Four senators, including Indiana Democrat Joe Donnelly, are asking congressional budget negotiators to consider their legislation that would change the definition of full-time employees under the Patient Protection and Affordable Care Act.
Donnelly is a co-sponsor of the Forty Hours is Full Time Act, which would set the Affordable Care Act’s definition of a full-time employee as one who works at least 40 hours a week. The law considers full-time employment as at least 30 hours a week and will require large employers to provide health insurance to those workers starting in 2015 or face fines.
Donnelly is joined in the request by bill sponsor Sens. Susan Collins, R-Maine, and co-sponsors Lisa Murkowski, R-Alaska, and Joe Manchin, D-W.Va. They announced Wednesday they had sent their request to Senate Budget Committee leaders who are members of the Senate-House budget conference committee.
The four senators wrote in a letter to the leaders that “some businesses have reduced their employees’ work to 29 hours per week, to ensure workers are considered ‘part time’ for purposes of PPACA.If more businesses follow suit, millions of American workers could find their hours and their earnings reduced.”
In June, Fort Wayne Community Schools reduced the work hours of 610 employees from 30 a week to 25.
The senators' letter went to Senate Budget Committee Chairman Patty Murray, D-Wash., and the committee's ranking Republican, Sen. Jeff Sessions of Alabama.
Also Wednesday, Donnelly and Sen. Dan Coats, R-Ind., were among 16 senators of both parties from Great Lakes states who asked the Army Corps of Engineers to identify measures that need to be taken to keep Asian carp from spreading to the lakes.
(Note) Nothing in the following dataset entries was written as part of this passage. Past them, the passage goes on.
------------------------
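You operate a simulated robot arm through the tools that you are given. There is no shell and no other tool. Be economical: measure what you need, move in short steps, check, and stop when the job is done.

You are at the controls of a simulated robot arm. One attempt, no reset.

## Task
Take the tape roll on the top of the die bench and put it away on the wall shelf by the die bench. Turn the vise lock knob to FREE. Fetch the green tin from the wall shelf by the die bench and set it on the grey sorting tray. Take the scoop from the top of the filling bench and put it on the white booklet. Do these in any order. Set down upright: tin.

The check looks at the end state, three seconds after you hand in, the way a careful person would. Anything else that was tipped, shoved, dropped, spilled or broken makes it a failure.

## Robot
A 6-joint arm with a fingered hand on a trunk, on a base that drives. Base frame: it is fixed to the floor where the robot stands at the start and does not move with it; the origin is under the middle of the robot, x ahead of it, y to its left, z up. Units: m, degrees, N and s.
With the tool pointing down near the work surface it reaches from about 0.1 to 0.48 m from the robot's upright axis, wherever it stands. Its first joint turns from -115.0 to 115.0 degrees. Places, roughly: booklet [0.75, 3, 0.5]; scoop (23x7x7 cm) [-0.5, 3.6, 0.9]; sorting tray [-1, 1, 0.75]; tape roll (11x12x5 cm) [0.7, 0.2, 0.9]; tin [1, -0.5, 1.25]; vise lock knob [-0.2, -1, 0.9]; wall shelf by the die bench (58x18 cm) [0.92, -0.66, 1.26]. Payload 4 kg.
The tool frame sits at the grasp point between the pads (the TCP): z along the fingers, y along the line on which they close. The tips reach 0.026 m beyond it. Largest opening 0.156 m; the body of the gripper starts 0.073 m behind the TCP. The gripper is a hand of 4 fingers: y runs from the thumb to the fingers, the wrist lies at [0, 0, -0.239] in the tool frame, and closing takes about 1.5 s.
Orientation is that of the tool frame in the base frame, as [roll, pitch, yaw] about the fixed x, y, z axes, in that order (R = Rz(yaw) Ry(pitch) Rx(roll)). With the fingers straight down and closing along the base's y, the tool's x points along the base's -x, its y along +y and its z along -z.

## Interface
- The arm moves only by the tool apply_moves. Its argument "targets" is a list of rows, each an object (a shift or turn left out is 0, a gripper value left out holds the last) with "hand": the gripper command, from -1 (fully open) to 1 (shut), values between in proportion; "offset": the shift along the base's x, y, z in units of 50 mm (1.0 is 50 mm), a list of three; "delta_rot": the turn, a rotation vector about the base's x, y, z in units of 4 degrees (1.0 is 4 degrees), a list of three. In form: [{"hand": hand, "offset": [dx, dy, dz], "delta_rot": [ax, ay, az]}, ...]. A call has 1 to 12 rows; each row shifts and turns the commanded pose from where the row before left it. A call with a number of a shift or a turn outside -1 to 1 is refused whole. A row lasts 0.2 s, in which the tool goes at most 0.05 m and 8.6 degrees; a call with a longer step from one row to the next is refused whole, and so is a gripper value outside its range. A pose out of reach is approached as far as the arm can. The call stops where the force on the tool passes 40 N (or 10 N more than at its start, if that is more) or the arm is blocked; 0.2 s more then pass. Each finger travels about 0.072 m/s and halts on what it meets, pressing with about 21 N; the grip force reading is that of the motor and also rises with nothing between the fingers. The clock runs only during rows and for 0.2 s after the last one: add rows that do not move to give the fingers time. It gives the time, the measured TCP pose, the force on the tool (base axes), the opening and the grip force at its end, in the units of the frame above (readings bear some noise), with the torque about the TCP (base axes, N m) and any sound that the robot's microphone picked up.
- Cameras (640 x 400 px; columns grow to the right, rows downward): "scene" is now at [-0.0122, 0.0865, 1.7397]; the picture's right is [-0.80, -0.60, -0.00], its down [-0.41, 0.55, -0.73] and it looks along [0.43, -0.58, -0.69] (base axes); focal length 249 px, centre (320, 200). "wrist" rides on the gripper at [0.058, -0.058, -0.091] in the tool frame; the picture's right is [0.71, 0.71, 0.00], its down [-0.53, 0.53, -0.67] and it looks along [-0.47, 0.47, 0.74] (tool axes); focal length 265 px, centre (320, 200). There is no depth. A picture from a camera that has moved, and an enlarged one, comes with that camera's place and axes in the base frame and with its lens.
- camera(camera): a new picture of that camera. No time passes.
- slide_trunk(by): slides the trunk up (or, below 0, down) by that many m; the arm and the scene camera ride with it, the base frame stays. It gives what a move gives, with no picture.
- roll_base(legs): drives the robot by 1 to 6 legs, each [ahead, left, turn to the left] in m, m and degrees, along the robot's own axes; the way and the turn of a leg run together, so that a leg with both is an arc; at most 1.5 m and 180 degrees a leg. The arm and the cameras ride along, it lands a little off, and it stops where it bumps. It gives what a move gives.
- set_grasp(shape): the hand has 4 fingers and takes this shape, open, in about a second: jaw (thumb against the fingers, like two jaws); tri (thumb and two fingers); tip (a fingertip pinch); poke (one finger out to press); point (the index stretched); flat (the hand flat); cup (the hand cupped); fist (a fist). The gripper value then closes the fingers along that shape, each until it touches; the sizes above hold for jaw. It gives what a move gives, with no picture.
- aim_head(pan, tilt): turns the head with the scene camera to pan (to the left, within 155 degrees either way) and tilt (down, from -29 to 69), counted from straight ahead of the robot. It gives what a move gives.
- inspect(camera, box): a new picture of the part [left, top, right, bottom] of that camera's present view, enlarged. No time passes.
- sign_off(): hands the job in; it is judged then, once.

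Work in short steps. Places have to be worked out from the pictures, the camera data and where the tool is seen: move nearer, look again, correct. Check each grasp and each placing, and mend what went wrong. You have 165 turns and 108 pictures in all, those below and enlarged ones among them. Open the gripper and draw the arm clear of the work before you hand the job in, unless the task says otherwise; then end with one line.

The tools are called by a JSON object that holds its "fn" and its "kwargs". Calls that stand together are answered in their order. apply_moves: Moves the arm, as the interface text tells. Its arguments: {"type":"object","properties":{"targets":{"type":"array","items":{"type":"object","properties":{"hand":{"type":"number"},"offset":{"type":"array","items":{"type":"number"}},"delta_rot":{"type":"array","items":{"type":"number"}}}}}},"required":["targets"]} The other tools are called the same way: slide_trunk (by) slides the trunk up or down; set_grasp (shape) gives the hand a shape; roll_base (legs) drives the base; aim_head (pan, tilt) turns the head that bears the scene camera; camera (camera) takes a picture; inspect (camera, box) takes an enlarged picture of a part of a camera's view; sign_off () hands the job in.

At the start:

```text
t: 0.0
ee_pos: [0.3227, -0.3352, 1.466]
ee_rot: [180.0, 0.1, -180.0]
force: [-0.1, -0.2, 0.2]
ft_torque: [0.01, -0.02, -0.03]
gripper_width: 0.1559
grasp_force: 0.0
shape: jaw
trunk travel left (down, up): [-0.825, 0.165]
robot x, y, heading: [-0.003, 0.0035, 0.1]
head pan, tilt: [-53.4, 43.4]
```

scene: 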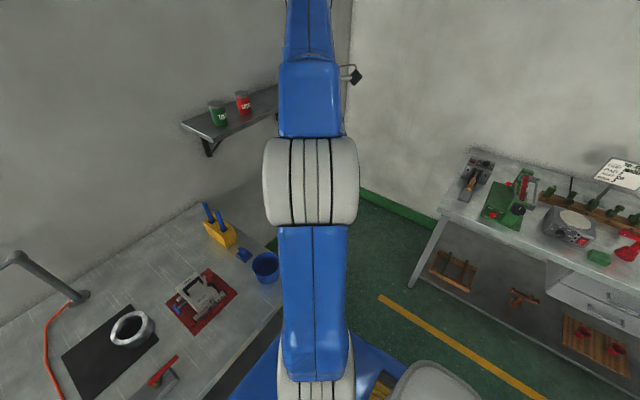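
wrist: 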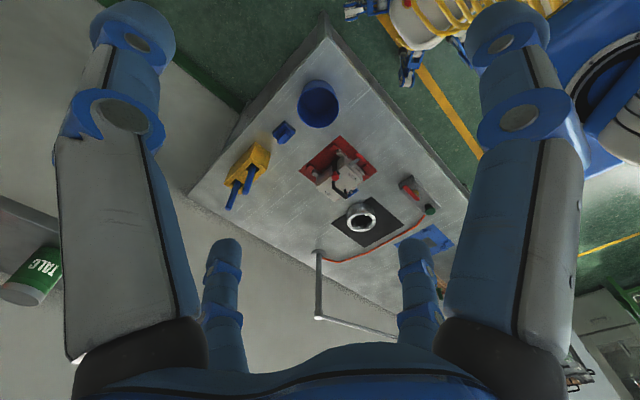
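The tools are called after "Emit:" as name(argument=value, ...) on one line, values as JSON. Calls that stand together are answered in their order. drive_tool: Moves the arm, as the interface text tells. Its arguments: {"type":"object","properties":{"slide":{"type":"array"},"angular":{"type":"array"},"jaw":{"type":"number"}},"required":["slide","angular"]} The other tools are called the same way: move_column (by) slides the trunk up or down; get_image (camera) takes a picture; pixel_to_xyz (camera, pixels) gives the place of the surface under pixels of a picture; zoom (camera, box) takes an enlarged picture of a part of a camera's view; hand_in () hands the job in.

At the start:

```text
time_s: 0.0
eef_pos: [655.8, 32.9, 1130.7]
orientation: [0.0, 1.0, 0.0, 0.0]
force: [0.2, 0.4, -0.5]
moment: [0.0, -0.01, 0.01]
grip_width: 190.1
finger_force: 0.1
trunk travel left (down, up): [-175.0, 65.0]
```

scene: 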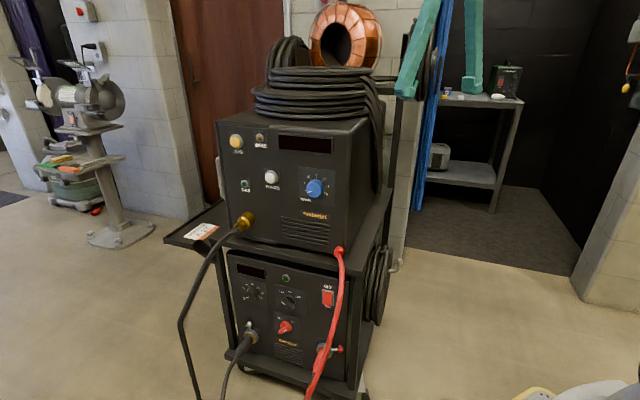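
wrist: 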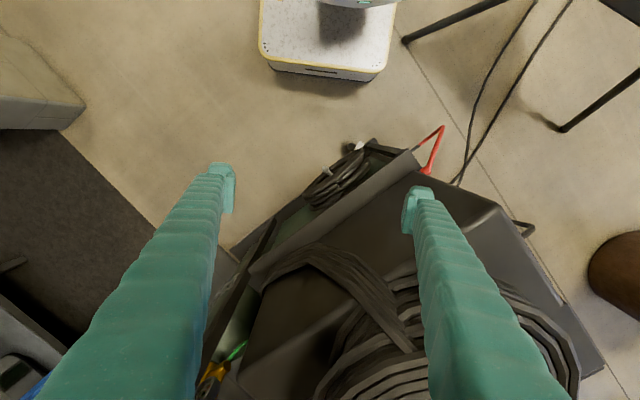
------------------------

“Please explain what decisions and authorizations will be necessary to allow for implementation of a comprehensive approach to address invasive species,” the group of senators said in a letter to Jo-Ellen Darcy, assistant secretary of the Army.
“We are committed to working with you and to quickly identify a long-term approach to a problem that could have devastating effects on our region’s economy, environment, and way of life,” the senators wrote.
In July, the Army Corps announced a dozen projects it said would help control the migration of Asian carp. Those projects include rebuilding and raising an earthen berm in Eagle Marsh on the southwest side of Fort Wayne.
Eagle Marsh links the Wabash River, where Asian carp have been found, and the Maumee River, which feeds Lake Erie. Conservation officials fear that floodwaters could carry the fish over the berm along the Graham-McCulloch Ditch if it is not built higher.